In the arena of tax law, often minor differences in a situation may create major differences in how a situation is evaluated for tax purposes. What a taxpayer must show to demonstrate an activity was entered into with an intention to make a profit is one of those areas where there are different tests depending on the situation.
Specifically, a not for profit organization seeking to offset unrelated business taxable income from one activity with losses from another unrelated business activity faces a very different hurdle to show that the second activity was entered into with the intent to make a profit. This issue was discussed recently in the case of Losantiville Country Club v. Commissioner, TC Memo 2017-158.
In the case of Portland Golf Club v. Commissioner, 497 US 154 (1990), the United States Supreme Court held that a tax exempt organization could only offset unrelated business taxable income from one activity with a loss from another unrelated activity if the organization can show that it intended to profit from that activity. As the Supreme Court continued later in the opinion:
In our view, Congress’ use of the term “unrelated business taxable income” to describe all receipts other than payments from the members hardly manifests an intent to define as a “trade or business” activities otherwise outside the scope of § 162. Petitioner’s reading would render superfluous the words “allowed by this chapter” in § 512(a)(3)(A): If each taxable activity of a social club is “deemed” to be a trade or business, then all of the expenses “directly connected” with those activities would presumably be deductible. Moreover, Portland Golf’s interpretation ignores Congress’ general intent to tax the income of social clubs according to the same principles applicable to other taxpayers. We therefore conclude that petitioner may offset losses incurred in sales to nonmembers against investment income only if its nonmember sales are motivated by an intent to profit.
Like the taxpayer in Portland Golf Club, the Losantville Country Club was looking to offset unrelated business taxable income (in this case the investment income of a social club taxable under IRC §501(c)(7)) with losses incurred by the club for sales to nonmembers.
The club had computed a loss from sales to nonmembers by using the gross to gross allocation method. That method is described in the Tax Court’s opinion as follows:
At all relevant times, petitioner computed the indirect expenses relating to its nonmember sales using the gross-to-gross allocation method. Pursuant to the gross-to-gross allocation method, petitioner used the ratio of nonmember sales to total sales to determine what portion of indirect expenses was attributable to nonmember sales.

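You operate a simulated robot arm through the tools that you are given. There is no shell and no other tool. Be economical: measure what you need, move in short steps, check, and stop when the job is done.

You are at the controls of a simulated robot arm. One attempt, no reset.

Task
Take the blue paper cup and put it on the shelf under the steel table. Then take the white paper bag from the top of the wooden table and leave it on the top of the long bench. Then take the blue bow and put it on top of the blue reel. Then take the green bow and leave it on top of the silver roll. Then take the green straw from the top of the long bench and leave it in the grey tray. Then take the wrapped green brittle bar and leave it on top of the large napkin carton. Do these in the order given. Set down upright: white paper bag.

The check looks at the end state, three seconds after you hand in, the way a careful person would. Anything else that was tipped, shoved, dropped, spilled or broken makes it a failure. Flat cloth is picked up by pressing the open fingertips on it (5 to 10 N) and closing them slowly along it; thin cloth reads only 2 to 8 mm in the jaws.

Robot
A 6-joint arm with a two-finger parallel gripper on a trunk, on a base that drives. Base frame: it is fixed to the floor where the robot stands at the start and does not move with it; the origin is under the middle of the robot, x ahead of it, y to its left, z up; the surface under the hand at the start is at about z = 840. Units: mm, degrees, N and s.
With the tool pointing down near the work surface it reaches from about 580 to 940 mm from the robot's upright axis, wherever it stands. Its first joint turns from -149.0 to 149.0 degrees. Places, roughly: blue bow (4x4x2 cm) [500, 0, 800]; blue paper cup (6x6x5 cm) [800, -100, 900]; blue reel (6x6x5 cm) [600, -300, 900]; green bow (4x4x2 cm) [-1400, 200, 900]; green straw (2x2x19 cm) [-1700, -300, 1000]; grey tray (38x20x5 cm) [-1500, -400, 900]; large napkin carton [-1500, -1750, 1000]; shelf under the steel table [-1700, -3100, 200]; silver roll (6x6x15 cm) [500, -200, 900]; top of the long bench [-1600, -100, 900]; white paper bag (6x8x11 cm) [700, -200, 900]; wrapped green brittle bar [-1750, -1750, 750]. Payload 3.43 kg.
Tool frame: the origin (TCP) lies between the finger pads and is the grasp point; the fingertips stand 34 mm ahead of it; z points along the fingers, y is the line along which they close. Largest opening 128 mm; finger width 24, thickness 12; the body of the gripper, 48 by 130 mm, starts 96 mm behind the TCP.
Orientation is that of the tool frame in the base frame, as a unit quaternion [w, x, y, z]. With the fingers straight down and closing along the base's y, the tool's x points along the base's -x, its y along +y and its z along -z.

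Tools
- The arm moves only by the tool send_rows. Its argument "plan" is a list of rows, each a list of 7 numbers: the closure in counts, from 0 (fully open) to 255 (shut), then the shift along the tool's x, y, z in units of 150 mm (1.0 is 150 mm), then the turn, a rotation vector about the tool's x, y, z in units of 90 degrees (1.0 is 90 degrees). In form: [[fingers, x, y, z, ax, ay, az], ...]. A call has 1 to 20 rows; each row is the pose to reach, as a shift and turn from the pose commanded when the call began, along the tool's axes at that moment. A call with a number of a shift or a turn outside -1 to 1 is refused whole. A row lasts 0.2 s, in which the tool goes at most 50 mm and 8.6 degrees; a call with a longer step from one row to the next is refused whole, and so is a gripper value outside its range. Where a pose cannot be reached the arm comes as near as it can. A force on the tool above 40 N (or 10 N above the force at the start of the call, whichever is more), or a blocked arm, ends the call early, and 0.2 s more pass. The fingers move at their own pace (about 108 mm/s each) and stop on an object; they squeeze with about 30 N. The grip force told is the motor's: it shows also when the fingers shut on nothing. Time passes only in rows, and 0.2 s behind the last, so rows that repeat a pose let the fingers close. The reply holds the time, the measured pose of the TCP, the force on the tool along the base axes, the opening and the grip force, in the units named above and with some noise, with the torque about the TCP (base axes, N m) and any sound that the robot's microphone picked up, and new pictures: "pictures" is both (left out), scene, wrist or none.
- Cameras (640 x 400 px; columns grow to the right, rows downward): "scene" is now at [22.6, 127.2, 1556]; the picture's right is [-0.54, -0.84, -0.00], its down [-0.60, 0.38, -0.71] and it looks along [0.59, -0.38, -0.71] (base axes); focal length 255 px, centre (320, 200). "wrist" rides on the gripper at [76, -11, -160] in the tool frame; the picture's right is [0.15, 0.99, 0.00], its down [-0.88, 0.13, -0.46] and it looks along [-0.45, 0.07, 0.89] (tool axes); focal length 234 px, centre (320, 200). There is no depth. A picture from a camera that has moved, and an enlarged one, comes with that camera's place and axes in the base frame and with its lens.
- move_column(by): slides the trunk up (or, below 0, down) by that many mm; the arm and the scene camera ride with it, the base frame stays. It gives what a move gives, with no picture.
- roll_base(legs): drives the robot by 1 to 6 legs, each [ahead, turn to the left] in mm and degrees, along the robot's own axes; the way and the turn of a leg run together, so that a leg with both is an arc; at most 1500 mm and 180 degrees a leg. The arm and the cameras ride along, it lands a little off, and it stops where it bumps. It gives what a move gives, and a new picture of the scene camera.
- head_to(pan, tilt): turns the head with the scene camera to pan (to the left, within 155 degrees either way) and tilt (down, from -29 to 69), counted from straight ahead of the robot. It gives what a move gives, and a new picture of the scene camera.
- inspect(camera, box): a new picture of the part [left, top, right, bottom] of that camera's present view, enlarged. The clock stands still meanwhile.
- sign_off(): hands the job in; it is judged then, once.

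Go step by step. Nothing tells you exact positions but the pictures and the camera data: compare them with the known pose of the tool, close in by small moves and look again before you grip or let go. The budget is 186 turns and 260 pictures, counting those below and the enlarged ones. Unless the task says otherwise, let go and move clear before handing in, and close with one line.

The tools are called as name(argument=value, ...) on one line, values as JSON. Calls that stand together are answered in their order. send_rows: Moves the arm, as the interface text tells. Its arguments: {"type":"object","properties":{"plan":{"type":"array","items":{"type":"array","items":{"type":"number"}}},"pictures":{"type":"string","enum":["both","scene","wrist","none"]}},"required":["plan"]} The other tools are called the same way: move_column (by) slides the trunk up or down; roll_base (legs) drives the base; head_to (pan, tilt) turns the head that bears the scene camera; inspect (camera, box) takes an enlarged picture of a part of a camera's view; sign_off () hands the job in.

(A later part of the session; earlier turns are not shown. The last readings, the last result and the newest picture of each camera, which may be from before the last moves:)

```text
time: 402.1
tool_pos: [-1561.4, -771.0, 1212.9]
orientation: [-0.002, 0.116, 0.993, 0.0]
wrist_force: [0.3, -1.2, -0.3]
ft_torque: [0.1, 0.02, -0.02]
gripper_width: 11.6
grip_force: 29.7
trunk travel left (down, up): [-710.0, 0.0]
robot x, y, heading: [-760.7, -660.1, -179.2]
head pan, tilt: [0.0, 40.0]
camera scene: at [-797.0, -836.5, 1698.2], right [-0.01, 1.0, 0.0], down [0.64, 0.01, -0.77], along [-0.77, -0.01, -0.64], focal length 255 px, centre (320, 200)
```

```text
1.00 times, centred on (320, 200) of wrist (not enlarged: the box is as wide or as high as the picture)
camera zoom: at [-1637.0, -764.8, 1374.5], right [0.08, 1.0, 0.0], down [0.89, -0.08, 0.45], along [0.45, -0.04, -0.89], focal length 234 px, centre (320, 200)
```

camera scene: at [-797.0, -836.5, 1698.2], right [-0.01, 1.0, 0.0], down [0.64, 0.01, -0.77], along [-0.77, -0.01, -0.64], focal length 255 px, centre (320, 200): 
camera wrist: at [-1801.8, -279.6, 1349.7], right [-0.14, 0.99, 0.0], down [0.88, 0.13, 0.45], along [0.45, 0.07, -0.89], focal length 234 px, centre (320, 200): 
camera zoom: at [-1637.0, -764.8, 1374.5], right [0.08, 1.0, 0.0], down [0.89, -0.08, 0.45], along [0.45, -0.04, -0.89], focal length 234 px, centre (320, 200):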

The result of this for the years in question was that the loss from sales to nonmembers was more than the investment income the organization reported. In fact, these losses were many times greater than the investment income the taxpayer looked to offset.
The taxpayer argued that the proper test for whether it had a profit motive as to look the “hobby loss” rules applicable under IRC §183. Those rules allow for many rationales to be used to show an intent to make a profit, and do not look solely at generating operational income on a regular basis.
But the Tax Court ruled that because §183 does not apply to IRC §501(c)(7) organizations, the tests found in the regulations under that section are not applicable.
Rather, the Court found, the taxpayer had to show an intent to generate profits more than costs, including those indirect costs allocated to the activity under the gross to gross allocation method. It is important to note that, in the Portland Golf Club case the Supreme Court had rejected the argument that a taxpayer could establish a profit motive by showing the sales to nonmembers covered the variable costs (and thus the organization was “better off” than if no sales were made to nonmembers), noting that the charity then turned around and tried to deduct a portion of those fixed costs it was ignoring as part of the loss to be used to offset unrelated business income.
Thus, as the Tax Court concluded, the club had a major problem since its total costs (direct and indirect) greatly exceeded its sales to nonmembers.